If there was high demand for skilled labor, it would show up in aggregate wage increases. The only plausible way for wage growth to be 0 is if there’s almost no demand across the board. Either that or some are having wage shrinkage which offsets wage growth for others.

FlyOver_Country
FlyOver_Country
5 years ago

Wage growth is happening in certain job sectors, especially the high-skilled jobs or finance. But for the vast, vast majority of workers already employed, wage increases are tied to inflation.
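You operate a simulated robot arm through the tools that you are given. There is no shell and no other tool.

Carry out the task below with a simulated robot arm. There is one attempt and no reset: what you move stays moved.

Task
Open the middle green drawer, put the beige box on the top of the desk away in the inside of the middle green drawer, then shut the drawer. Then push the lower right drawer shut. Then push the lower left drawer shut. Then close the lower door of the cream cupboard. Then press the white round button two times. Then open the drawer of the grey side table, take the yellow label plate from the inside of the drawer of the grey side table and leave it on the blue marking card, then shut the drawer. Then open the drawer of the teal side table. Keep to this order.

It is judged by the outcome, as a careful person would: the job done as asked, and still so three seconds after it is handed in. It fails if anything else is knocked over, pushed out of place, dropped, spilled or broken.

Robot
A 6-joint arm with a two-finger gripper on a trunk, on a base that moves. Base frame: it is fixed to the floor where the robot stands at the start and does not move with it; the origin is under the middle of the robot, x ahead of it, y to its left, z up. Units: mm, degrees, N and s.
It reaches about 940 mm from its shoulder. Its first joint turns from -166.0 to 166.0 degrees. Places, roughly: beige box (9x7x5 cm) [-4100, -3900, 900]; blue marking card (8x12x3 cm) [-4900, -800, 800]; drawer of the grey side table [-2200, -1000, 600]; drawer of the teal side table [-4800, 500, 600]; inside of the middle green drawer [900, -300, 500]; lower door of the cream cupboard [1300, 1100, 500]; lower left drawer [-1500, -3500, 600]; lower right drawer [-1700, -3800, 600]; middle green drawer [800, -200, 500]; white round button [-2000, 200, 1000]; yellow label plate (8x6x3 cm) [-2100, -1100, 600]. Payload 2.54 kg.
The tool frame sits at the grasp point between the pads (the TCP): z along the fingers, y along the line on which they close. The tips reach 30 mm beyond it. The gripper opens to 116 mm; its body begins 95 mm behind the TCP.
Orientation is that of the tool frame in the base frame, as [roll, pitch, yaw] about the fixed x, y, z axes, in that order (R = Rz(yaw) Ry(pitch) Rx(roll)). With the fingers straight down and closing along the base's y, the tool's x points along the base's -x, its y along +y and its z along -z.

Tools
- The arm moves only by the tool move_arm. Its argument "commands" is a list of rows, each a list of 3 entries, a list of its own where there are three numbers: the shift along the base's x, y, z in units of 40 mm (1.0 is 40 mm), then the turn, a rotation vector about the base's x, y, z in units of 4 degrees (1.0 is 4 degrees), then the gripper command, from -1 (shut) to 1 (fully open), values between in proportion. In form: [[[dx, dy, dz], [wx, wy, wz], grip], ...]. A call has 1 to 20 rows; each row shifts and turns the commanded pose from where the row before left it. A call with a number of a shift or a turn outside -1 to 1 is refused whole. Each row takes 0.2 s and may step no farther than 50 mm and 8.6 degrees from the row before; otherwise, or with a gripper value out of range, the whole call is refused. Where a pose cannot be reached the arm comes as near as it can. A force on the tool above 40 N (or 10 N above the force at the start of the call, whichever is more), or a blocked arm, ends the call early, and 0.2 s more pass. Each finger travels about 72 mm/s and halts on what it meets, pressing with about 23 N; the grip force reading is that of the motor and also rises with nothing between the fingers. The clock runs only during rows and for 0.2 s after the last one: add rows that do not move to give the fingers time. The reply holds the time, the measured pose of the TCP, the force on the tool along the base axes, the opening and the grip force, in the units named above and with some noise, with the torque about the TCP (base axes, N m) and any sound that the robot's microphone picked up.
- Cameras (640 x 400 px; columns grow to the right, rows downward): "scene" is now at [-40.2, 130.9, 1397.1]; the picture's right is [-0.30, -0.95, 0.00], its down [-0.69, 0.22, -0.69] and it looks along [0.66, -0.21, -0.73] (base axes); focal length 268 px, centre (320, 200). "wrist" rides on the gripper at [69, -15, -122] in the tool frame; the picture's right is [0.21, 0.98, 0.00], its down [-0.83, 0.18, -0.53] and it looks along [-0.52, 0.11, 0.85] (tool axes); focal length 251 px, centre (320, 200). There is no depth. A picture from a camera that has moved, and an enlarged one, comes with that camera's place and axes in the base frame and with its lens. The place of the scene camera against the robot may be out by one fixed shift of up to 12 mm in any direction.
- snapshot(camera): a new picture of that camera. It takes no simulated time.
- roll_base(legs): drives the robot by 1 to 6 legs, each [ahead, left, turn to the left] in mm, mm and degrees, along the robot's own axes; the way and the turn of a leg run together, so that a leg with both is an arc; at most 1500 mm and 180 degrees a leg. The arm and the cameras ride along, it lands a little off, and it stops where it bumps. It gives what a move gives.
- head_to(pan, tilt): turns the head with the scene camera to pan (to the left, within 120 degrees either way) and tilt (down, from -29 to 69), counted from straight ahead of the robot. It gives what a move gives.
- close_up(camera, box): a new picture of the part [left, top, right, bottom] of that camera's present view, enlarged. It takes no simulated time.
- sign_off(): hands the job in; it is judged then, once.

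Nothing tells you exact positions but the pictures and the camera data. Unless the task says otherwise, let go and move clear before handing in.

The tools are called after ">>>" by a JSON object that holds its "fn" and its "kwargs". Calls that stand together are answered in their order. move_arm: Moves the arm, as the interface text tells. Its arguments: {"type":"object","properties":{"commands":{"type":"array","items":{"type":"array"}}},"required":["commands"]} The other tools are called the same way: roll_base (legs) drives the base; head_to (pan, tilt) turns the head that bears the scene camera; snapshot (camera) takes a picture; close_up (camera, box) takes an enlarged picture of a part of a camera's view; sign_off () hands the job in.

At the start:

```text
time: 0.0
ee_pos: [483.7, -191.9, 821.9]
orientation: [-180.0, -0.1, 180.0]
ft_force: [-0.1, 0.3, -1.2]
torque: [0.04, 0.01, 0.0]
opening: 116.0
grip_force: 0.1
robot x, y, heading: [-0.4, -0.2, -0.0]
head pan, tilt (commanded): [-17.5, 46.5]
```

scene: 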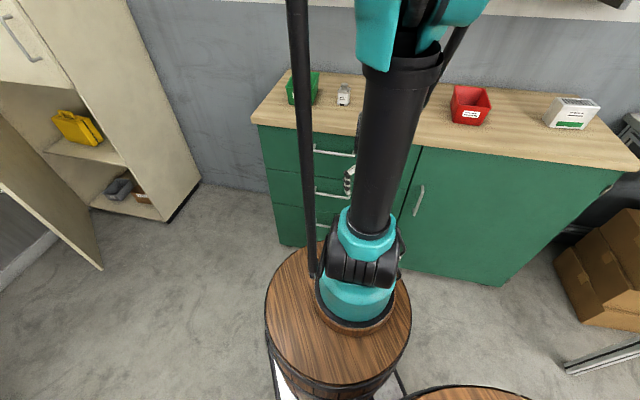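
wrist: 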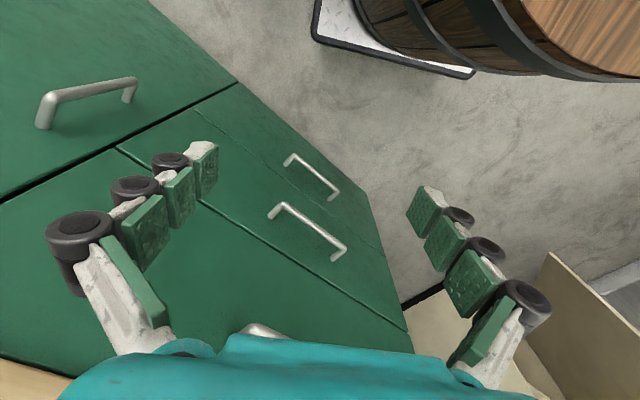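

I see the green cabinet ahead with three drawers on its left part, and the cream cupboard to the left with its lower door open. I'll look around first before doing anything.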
If you are lucky and receive a yearly merit wage increase, it’s probably not more than inflation, maybe 2-3%. I remember when I started working in the 80’s and received yearly merit increases of 8-10%.

KidHorn
KidHorn
5 years ago

I thought unemployment was at decade lows. How is it possible for wages to be stagnant when there’s record demand for workers?

nic9075
nic9075
5 years ago

But somehow everyone in their 20s can afford the latest iPhone. Not any iPhone but the latest

Mish
Mish
5 years ago

Housing is a killer and indeed is up far more than the CPI purports

nic9075
nic9075
5 years ago

Rents have skyrocketed over the past 6 years as well. $2000 + a month is new normal well out into the suburbs of the greater NYC or Boston areas where you looking at a 60-90 minute commute each way to and from work

Stuki
Stuki
5 years ago

“Anyone in school, buying their own private health insurance, or looking to buy a home will tell you the BLS CPI stats are bogus.”

You mean, anyone stuck paying for something the government regulates unusually intensively, in order to make it more “affordable?’